Prof. Scicluna went on to observe that the IMF was pleased that the government took effective action to correct its deficit. However, he said that while the government has told the IMF and the EU that effective action is being taken, it has not given the public a proper explanation about its austerity programme (the €40 million cost-cutting exercise).
The government has spoken about freezing recruitment in the public sector and controlling overtime, but that only adds up to €10 million. There will be a €5 million budget cut in the area of maintenance, and that leaves a balance of €25 million.
Which programmes are going to be affected? he asked, noting that in the 2010 budget speech the finance minister said he had ordered all government departments to come up with a plan with respect to ways of reducing their expenditure. More than a year later however, said Prof. Scicluna, there doesn’t seem to be anything to report about that particular cost-cutting exercise.
“Effective action” means saying “we have to deliver”, because in the next month or so, Finance Minister Tonio Fenech will be invited by the European Parliament to explain what action the Maltese government has actually taken.
The Commission is pleased, the IMF is pleased, but are the Maltese convinced that the government is taking ‘effective action’? asked Prof. Scicluna.“The European Parliament is going to send for him because, like the Commission, it wants to flex its muscles. The Parliament is going to ask all the other countries that promised the Commission they will be taking action to correct their deficit, to give an explanation on the type of action taken.”
Talking about financial stability, he said the IMF has given it a lot of importance in its latest report. For the first time, somebody is telling Malta to be cautious with respect to the size of its financial sector and to make sure it doesn’t end up going down the same road as Iceland or Ireland.

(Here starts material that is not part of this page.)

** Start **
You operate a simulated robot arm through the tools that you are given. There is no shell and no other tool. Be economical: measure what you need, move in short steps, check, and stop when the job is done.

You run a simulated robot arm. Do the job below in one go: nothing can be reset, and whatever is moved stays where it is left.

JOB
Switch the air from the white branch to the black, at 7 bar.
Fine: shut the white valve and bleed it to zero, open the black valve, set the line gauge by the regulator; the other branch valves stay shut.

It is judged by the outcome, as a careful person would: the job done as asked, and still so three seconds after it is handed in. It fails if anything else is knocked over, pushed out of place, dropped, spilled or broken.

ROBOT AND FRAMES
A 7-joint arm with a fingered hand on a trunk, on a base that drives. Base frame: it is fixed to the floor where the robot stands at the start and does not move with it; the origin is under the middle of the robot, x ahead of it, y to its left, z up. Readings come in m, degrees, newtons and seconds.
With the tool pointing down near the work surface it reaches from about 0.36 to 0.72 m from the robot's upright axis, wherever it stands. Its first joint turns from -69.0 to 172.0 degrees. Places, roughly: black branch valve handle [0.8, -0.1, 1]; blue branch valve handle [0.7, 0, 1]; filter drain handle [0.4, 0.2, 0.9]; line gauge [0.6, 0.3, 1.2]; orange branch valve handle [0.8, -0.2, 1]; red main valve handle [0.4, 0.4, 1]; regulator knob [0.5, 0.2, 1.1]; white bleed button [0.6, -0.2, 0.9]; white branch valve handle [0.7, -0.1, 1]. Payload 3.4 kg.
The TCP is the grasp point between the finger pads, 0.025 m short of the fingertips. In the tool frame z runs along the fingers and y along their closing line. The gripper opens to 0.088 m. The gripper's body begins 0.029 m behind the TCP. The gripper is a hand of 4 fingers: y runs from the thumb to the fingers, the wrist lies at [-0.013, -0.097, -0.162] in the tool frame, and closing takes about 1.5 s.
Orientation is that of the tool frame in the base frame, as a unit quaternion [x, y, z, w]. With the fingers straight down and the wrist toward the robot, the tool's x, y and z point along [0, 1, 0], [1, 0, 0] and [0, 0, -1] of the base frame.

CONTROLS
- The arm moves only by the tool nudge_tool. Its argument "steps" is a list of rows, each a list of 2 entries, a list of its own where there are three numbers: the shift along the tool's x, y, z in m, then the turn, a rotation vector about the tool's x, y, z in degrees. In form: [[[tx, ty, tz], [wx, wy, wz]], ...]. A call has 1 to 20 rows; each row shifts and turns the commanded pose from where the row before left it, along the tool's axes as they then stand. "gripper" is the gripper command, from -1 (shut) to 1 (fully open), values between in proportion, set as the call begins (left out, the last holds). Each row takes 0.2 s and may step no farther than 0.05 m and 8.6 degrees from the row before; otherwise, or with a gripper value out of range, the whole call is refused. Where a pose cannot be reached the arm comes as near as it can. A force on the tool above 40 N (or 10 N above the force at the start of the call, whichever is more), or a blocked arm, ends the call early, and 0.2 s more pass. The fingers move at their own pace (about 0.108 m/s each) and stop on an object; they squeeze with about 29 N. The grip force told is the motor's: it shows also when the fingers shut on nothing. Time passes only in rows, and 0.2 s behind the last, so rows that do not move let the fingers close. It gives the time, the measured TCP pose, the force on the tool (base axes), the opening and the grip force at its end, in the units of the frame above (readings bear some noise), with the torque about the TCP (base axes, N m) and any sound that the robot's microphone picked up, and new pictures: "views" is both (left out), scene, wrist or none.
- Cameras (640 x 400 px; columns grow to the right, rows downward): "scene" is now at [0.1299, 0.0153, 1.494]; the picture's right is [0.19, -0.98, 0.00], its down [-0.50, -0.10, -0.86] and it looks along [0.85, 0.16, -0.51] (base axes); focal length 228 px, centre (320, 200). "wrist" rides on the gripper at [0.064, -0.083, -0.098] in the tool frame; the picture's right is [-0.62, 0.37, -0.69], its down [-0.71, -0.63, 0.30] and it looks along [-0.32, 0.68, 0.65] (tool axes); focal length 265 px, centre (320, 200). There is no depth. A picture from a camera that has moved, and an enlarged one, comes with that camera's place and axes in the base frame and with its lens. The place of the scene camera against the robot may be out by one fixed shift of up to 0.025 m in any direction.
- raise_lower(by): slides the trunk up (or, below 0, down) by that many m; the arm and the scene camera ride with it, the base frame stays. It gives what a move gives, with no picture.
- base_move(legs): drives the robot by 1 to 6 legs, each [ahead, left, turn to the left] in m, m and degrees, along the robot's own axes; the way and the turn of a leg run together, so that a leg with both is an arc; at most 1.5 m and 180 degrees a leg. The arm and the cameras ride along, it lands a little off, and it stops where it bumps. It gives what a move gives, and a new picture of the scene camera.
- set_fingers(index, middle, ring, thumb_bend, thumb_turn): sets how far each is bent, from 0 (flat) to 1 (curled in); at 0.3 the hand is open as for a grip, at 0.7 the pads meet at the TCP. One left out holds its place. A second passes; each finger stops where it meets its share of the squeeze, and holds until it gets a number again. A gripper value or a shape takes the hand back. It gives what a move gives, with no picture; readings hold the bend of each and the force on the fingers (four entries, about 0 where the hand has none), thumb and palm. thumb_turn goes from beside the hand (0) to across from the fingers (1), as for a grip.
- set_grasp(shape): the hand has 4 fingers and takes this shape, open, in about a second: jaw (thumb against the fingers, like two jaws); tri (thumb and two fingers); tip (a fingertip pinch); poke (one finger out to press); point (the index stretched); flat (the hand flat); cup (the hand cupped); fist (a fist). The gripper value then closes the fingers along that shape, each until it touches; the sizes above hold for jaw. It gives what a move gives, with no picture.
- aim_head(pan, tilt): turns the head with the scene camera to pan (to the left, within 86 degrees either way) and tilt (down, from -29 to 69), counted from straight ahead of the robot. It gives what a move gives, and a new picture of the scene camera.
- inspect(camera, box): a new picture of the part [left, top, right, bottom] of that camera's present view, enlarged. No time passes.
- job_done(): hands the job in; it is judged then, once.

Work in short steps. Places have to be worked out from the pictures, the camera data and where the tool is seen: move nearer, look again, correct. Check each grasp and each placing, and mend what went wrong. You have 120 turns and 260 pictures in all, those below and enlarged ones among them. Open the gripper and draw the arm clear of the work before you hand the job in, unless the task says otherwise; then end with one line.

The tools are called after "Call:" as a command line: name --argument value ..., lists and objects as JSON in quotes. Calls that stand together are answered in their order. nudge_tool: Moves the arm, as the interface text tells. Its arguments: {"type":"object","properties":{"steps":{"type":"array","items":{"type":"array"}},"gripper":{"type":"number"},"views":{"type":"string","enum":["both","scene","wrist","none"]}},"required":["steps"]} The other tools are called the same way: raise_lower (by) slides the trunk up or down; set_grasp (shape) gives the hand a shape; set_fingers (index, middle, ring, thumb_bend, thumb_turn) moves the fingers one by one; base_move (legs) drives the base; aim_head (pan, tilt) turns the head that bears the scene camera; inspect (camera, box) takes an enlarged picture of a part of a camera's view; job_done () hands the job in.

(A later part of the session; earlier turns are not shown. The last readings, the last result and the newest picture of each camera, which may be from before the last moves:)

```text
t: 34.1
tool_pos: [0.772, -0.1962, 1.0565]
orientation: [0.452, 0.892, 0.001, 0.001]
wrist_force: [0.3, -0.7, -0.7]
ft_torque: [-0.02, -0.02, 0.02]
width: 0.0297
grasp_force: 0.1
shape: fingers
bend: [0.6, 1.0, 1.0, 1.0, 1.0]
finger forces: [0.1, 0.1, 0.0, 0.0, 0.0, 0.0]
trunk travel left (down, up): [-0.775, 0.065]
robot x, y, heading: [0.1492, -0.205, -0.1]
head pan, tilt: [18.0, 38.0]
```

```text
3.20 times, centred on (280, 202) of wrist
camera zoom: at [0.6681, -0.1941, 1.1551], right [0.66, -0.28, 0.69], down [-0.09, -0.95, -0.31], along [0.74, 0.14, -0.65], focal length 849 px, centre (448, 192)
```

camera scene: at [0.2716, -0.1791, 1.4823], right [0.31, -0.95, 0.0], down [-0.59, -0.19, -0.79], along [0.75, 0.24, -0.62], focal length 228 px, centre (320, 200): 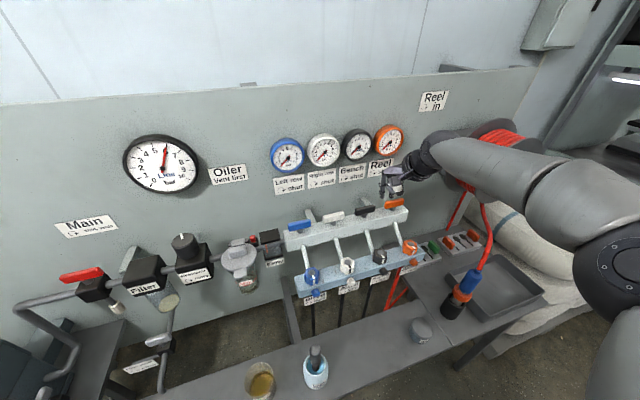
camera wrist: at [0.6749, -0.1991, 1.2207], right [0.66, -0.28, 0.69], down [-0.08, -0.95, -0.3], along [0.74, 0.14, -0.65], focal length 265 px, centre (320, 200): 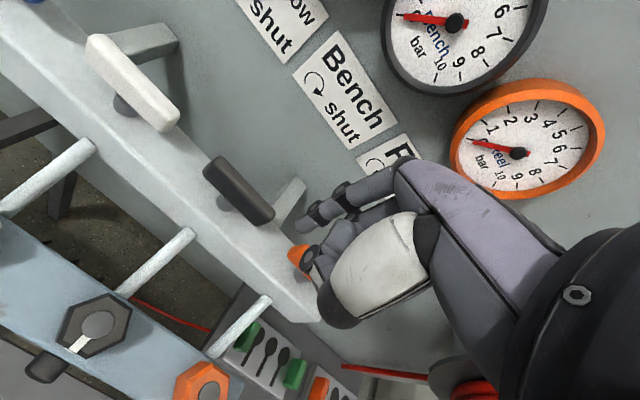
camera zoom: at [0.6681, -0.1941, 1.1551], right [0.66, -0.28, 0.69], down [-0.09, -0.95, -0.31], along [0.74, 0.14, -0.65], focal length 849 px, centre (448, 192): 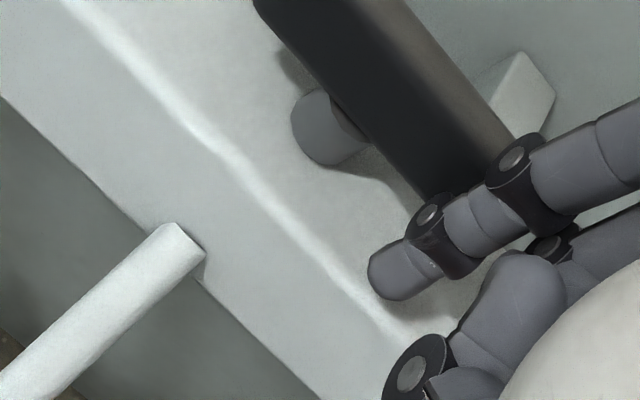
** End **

The report reads: “The financial sector has continued to perform strongly, but – given the large external risks – it is important to further strengthen the sector’s resilience. Banking and insurance companies appear healthy with relatively sound capital and liquidity ratios, but the sector’s sheer size (above eight times GDP) and large foreign ownership represent a number of risks to financial stability and fiscal sustainability.
“These include concerns about too-big-to-save and the adequacy of backstopping resources in case of default or deposit run, the capacity to deal with a banking shock and its impact on the economy, as well as supervisory challenges.”

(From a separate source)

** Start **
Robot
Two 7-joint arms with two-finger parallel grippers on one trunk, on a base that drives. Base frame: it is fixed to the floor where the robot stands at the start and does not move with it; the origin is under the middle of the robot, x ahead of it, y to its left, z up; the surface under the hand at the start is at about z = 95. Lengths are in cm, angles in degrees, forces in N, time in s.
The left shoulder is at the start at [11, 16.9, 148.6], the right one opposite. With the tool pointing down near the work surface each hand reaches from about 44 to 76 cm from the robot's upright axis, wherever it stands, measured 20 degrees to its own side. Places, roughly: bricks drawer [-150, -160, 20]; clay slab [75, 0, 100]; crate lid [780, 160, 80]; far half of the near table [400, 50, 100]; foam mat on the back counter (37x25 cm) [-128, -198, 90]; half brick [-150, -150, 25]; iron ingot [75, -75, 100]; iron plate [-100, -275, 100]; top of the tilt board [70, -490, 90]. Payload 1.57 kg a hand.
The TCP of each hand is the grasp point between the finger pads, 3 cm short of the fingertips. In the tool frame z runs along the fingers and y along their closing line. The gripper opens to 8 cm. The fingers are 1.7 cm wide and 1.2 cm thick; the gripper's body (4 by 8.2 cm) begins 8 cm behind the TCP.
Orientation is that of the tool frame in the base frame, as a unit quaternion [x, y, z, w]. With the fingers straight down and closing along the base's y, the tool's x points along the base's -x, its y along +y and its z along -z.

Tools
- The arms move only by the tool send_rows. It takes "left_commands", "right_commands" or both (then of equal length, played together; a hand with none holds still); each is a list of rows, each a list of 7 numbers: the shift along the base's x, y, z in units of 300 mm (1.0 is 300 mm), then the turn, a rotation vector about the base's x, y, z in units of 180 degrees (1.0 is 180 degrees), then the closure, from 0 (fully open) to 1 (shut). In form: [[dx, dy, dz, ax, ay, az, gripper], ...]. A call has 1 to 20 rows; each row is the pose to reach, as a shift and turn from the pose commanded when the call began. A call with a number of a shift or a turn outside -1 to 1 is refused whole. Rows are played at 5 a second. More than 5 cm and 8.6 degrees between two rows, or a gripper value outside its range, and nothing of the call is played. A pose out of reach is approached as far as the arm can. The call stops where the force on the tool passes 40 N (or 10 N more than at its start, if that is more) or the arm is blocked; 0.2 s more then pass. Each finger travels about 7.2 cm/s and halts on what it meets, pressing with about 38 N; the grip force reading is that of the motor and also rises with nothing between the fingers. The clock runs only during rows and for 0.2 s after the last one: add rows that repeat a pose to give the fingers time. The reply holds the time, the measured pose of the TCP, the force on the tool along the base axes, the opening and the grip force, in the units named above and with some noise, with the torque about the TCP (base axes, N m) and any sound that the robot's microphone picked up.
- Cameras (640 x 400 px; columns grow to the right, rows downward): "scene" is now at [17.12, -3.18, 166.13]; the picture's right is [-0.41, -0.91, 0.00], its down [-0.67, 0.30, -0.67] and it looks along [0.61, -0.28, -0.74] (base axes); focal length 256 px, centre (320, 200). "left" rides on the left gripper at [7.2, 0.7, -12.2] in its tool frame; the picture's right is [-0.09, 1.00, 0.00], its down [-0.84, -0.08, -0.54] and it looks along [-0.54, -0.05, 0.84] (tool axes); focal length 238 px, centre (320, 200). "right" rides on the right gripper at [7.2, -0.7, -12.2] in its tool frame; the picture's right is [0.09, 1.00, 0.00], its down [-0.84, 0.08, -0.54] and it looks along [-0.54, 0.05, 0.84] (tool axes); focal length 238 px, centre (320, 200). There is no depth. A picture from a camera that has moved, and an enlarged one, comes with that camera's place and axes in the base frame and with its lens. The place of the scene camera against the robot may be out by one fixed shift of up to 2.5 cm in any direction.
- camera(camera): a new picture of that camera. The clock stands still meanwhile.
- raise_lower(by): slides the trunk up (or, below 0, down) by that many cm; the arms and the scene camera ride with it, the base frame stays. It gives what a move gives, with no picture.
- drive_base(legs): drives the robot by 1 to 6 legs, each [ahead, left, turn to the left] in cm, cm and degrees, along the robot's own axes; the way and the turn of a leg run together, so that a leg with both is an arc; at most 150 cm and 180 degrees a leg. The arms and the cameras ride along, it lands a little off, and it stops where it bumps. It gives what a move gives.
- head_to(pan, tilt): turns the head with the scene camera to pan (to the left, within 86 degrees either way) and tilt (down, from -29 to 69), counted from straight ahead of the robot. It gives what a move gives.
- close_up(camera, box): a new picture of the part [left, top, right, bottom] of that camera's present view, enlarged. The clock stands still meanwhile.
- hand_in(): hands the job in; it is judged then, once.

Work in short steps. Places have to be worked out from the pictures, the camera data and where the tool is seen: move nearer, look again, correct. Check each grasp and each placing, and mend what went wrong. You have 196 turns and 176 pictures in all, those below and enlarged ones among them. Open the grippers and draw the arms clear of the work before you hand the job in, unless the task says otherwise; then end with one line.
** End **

Prof. Scicluna noted that the prime minister has been quoted as saying that he would like the financial sector to grow by another three times.

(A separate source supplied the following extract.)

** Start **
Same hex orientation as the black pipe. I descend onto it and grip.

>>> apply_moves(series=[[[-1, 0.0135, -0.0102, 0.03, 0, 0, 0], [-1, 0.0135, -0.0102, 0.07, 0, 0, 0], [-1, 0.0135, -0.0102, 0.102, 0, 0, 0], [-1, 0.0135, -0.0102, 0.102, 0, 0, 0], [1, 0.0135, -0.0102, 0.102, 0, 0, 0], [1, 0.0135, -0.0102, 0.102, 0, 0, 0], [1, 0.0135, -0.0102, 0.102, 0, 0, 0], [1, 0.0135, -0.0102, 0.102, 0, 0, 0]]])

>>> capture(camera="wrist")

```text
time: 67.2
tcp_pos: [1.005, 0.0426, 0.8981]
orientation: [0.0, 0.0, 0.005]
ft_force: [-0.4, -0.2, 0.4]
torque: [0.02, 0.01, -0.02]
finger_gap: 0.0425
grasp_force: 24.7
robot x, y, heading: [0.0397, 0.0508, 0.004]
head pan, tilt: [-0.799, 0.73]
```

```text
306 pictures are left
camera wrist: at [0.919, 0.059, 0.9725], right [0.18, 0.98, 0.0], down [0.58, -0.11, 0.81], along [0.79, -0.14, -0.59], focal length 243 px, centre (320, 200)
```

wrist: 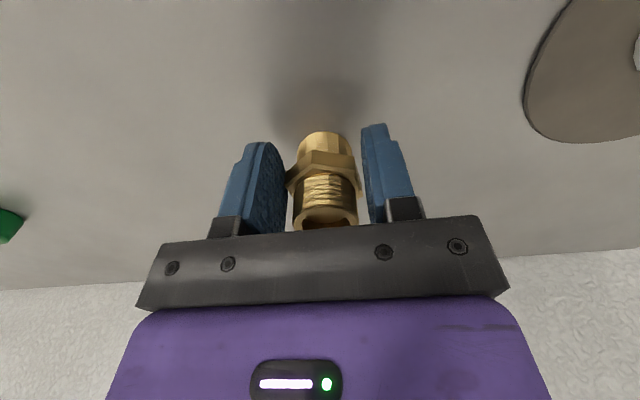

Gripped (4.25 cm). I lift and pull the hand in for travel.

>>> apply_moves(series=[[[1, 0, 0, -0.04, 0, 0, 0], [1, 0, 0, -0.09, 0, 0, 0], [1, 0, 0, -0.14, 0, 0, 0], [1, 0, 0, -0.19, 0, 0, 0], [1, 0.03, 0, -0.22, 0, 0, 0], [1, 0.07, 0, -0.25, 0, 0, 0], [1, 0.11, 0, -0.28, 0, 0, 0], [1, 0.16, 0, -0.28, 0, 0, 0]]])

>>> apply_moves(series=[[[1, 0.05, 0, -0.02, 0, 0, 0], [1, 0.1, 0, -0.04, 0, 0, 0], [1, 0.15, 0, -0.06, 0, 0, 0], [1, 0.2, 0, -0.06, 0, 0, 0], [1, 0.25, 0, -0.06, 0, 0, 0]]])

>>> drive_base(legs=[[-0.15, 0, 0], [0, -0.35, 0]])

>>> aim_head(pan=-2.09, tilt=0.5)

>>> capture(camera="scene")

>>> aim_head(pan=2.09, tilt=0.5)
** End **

“What strikes me is the size. At present the total assets of our credit institutions are valued at around €50 billion. Do we want a bigger sector? As happened in Iceland, our financial sector would be too big to save because we don’t have enough resources to bail it out.
“We shouldn’t be alarmed by the eight times figure, but we should definitely investigate and discuss this matter openly.”
Talking about what is referred to in the IMF report as “longer-term policy challenges” which “remain daunting”, the MEP explained that matters such as population ageing, energy policy, education and competitiveness will always be challenging, even for countries like Germany. However, they are ‘daunting’ because on all four counts, Malta is lagging behind other EU states, said Prof. Scicluna.
In the education sector, the country still has the highest rate of early school leavers and university enrolment is still low (about 25% of the age cohort when it should be 50%).
As for the issue of population ageing, he said that after 10 years of discussion, the reform of the pensions system is still incomplete. He clarified that he is not pushing towards the second pillar, at least not until the debt ratio is lowered, but, as the IMF said: “The projected increase in ageing-related expenditures is twice the EU average, reflecting an expected sharp rise in dependency ratios that renders the current pay-as-you-go system unsustainable.”
In the energy sector, the inefficient power stations operating past their due date have made it very difficult for the economy to reduce its dependence on energy imports and keep costs to reasonable proportions.
And finally, the IMF referred to the need to further improve competitiveness. The country’s relative price index (meaning the inflation rate vis-à-vis our competitors worldwide) has increased by about 15%, while that of Germany, France and the UK remained flat, noted the MEP.
“How are we expected to compete with such a high rate of relative prices? Clearly, a new government has to put economic governance on top of the agenda. We have to be transparent and come clean,” he said, warning that the country has a tough road ahead.